Winning Pakistan Idol is set to change someone’s life. The prize includes a contract with Sony Music, a new car as well as a yet-to-be-announced cash sum. For an aspiring artist the recording contract is the biggest lure but Pakistan’s music industry is still in its infancy. Shows like SaReGaMaPa across the border have prospered because there is huge market for playback singers in Bollywood. Many of our best stars have found success as playback singers for Bollywood. With downloads and piracy changing the entire global music industry, it’s difficult to know how the winner’s career path will pan out. What’s certain is that the winner has the potential to become a household name in Pakistan and is certain of a fair amount of international exposure.

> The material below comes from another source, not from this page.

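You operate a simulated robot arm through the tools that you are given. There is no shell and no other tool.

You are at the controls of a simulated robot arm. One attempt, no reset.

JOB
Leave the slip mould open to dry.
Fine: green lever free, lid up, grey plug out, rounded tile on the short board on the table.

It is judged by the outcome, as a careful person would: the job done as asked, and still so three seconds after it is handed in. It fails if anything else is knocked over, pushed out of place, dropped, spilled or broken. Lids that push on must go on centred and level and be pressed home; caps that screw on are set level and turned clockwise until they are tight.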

The judges are looking for more than just a voice, they are looking for a star. The winner has to have a great stage presence, talent, presentability and the ability to engage the audience. At the end of the day, however, it’s the public who votes for the winner. It’s impossible to comment until we’ve seen the top 24 but remember part of the fun of Pakistan Idol is that it isn’t just a talent contest, it’s a popularity contest too.